**Recorded data**
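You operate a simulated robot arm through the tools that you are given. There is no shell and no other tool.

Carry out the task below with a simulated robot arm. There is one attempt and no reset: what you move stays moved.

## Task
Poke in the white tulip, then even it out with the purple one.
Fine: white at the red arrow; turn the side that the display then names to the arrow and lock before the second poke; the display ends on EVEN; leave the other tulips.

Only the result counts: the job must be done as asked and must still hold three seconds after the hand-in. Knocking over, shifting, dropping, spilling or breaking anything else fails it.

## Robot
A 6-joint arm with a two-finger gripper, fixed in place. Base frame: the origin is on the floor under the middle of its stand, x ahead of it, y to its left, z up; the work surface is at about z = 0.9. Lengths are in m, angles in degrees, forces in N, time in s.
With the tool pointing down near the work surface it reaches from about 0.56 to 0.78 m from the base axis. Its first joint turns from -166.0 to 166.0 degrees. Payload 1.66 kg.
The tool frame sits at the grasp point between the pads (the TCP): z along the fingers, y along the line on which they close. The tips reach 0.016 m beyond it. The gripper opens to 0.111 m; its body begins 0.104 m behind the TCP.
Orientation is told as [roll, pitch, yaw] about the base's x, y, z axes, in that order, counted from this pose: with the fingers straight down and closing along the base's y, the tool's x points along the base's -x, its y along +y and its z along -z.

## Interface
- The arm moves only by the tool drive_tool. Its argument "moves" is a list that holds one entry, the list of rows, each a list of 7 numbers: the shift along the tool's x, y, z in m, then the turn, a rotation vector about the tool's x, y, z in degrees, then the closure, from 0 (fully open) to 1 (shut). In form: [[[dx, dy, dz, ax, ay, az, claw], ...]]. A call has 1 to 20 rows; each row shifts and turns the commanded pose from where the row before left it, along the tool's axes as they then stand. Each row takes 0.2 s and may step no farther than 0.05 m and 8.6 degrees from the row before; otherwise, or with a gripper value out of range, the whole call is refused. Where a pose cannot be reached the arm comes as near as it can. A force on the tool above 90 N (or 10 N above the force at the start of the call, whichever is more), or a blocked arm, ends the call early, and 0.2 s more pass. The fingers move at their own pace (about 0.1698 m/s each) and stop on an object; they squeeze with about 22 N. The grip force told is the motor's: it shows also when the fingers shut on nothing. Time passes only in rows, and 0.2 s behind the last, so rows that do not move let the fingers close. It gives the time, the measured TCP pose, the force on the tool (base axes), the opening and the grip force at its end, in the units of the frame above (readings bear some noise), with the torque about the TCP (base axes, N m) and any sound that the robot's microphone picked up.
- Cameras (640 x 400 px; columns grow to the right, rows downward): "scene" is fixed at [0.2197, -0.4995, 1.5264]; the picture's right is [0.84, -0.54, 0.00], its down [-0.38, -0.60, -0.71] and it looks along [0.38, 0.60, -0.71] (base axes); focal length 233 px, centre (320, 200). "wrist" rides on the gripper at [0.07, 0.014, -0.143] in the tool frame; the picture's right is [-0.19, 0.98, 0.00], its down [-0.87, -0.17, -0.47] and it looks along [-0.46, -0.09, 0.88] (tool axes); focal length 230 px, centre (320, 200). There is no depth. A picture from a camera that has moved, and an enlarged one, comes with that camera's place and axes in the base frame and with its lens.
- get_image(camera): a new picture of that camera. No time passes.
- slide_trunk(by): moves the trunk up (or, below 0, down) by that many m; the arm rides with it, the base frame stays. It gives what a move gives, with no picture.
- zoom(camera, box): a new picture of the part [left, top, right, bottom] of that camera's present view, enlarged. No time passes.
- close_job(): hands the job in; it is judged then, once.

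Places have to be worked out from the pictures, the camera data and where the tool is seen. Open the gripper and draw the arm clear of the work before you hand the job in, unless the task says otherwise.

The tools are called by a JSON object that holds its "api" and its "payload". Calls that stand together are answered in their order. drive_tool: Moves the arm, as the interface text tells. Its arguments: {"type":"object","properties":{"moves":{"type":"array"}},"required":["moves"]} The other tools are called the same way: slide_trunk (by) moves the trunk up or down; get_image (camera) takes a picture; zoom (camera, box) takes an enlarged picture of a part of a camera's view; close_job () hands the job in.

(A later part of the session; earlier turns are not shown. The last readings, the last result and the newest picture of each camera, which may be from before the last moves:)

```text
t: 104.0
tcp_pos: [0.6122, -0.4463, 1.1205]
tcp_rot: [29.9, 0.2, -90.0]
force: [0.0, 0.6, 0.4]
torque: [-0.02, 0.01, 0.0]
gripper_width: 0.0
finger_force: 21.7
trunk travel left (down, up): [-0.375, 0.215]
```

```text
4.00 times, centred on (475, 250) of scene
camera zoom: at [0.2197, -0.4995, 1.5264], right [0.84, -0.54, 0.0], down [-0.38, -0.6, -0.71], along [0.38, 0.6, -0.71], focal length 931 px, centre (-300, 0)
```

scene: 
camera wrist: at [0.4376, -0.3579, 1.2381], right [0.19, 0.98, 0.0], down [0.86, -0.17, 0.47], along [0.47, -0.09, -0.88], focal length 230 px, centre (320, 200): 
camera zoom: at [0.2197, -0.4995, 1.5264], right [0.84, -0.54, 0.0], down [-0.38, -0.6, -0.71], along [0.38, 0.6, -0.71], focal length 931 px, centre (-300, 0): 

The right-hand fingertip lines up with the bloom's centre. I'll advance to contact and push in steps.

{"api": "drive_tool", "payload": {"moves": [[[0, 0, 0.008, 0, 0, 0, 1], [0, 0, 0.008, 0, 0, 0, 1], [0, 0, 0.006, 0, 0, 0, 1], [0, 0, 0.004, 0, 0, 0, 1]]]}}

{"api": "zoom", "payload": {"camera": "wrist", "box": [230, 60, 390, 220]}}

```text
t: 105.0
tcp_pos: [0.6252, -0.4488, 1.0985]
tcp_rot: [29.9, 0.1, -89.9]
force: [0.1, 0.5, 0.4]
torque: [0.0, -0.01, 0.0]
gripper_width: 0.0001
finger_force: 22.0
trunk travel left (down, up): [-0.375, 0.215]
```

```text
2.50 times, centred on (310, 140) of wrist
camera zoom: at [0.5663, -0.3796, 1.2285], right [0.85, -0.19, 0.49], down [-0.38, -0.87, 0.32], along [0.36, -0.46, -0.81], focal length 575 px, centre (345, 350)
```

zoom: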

**What to work on**
Type out the whole listing above again, exactly as it stands.

**Correct result**
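You operate a simulated robot arm through the tools that you are given. There is no shell and no other tool.

Carry out the task below with a simulated robot arm. There is one attempt and no reset: what you move stays moved.

## Task
Poke in the white tulip, then even it out with the purple one.
Fine: white at the red arrow; turn the side that the display then names to the arrow and lock before the second poke; the display ends on EVEN; leave the other tulips.

Only the result counts: the job must be done as asked and must still hold three seconds after the hand-in. Knocking over, shifting, dropping, spilling or breaking anything else fails it.

## Robot
A 6-joint arm with a two-finger gripper, fixed in place. Base frame: the origin is on the floor under the middle of its stand, x ahead of it, y to its left, z up; the work surface is at about z = 0.9. Lengths are in m, angles in degrees, forces in N, time in s.
With the tool pointing down near the work surface it reaches from about 0.56 to 0.78 m from the base axis. Its first joint turns from -166.0 to 166.0 degrees. Payload 1.66 kg.
The tool frame sits at the grasp point between the pads (the TCP): z along the fingers, y along the line on which they close. The tips reach 0.016 m beyond it. The gripper opens to 0.111 m; its body begins 0.104 m behind the TCP.
Orientation is told as [roll, pitch, yaw] about the base's x, y, z axes, in that order, counted from this pose: with the fingers straight down and closing along the base's y, the tool's x points along the base's -x, its y along +y and its z along -z.

## Interface
- The arm moves only by the tool drive_tool. Its argument "moves" is a list that holds one entry, the list of rows, each a list of 7 numbers: the shift along the tool's x, y, z in m, then the turn, a rotation vector about the tool's x, y, z in degrees, then the closure, from 0 (fully open) to 1 (shut). In form: [[[dx, dy, dz, ax, ay, az, claw], ...]]. A call has 1 to 20 rows; each row shifts and turns the commanded pose from where the row before left it, along the tool's axes as they then stand. Each row takes 0.2 s and may step no farther than 0.05 m and 8.6 degrees from the row before; otherwise, or with a gripper value out of range, the whole call is refused. Where a pose cannot be reached the arm comes as near as it can. A force on the tool above 90 N (or 10 N above the force at the start of the call, whichever is more), or a blocked arm, ends the call early, and 0.2 s more pass. The fingers move at their own pace (about 0.1698 m/s each) and stop on an object; they squeeze with about 22 N. The grip force told is the motor's: it shows also when the fingers shut on nothing. Time passes only in rows, and 0.2 s behind the last, so rows that do not move let the fingers close. It gives the time, the measured TCP pose, the force on the tool (base axes), the opening and the grip force at its end, in the units of the frame above (readings bear some noise), with the torque about the TCP (base axes, N m) and any sound that the robot's microphone picked up.
- Cameras (640 x 400 px; columns grow to the right, rows downward): "scene" is fixed at [0.2197, -0.4995, 1.5264]; the picture's right is [0.84, -0.54, 0.00], its down [-0.38, -0.60, -0.71] and it looks along [0.38, 0.60, -0.71] (base axes); focal length 233 px, centre (320, 200). "wrist" rides on the gripper at [0.07, 0.014, -0.143] in the tool frame; the picture's right is [-0.19, 0.98, 0.00], its down [-0.87, -0.17, -0.47] and it looks along [-0.46, -0.09, 0.88] (tool axes); focal length 230 px, centre (320, 200). There is no depth. A picture from a camera that has moved, and an enlarged one, comes with that camera's place and axes in the base frame and with its lens.
- get_image(camera): a new picture of that camera. No time passes.
- slide_trunk(by): moves the trunk up (or, below 0, down) by that many m; the arm rides with it, the base frame stays. It gives what a move gives, with no picture.
- zoom(camera, box): a new picture of the part [left, top, right, bottom] of that camera's present view, enlarged. No time passes.
- close_job(): hands the job in; it is judged then, once.

Places have to be worked out from the pictures, the camera data and where the tool is seen. Open the gripper and draw the arm clear of the work before you hand the job in, unless the task says otherwise.

The tools are called by a JSON object that holds its "api" and its "payload". Calls that stand together are answered in their order. drive_tool: Moves the arm, as the interface text tells. Its arguments: {"type":"object","properties":{"moves":{"type":"array"}},"required":["moves"]} The other tools are called the same way: slide_trunk (by) moves the trunk up or down; get_image (camera) takes a picture; zoom (camera, box) takes an enlarged picture of a part of a camera's view; close_job () hands the job in.

(A later part of the session; earlier turns are not shown. The last readings, the last result and the newest picture of each camera, which may be from before the last moves:)

```text
t: 104.0
tcp_pos: [0.6122, -0.4463, 1.1205]
tcp_rot: [29.9, 0.2, -90.0]
force: [0.0, 0.6, 0.4]
torque: [-0.02, 0.01, 0.0]
gripper_width: 0.0
finger_force: 21.7
trunk travel left (down, up): [-0.375, 0.215]
```

```text
4.00 times, centred on (475, 250) of scene
camera zoom: at [0.2197, -0.4995, 1.5264], right [0.84, -0.54, 0.0], down [-0.38, -0.6, -0.71], along [0.38, 0.6, -0.71], focal length 931 px, centre (-300, 0)
```

scene: 
camera wrist: at [0.4376, -0.3579, 1.2381], right [0.19, 0.98, 0.0], down [0.86, -0.17, 0.47], along [0.47, -0.09, -0.88], focal length 230 px, centre (320, 200): 
camera zoom: at [0.2197, -0.4995, 1.5264], right [0.84, -0.54, 0.0], down [-0.38, -0.6, -0.71], along [0.38, 0.6, -0.71], focal length 931 px, centre (-300, 0): 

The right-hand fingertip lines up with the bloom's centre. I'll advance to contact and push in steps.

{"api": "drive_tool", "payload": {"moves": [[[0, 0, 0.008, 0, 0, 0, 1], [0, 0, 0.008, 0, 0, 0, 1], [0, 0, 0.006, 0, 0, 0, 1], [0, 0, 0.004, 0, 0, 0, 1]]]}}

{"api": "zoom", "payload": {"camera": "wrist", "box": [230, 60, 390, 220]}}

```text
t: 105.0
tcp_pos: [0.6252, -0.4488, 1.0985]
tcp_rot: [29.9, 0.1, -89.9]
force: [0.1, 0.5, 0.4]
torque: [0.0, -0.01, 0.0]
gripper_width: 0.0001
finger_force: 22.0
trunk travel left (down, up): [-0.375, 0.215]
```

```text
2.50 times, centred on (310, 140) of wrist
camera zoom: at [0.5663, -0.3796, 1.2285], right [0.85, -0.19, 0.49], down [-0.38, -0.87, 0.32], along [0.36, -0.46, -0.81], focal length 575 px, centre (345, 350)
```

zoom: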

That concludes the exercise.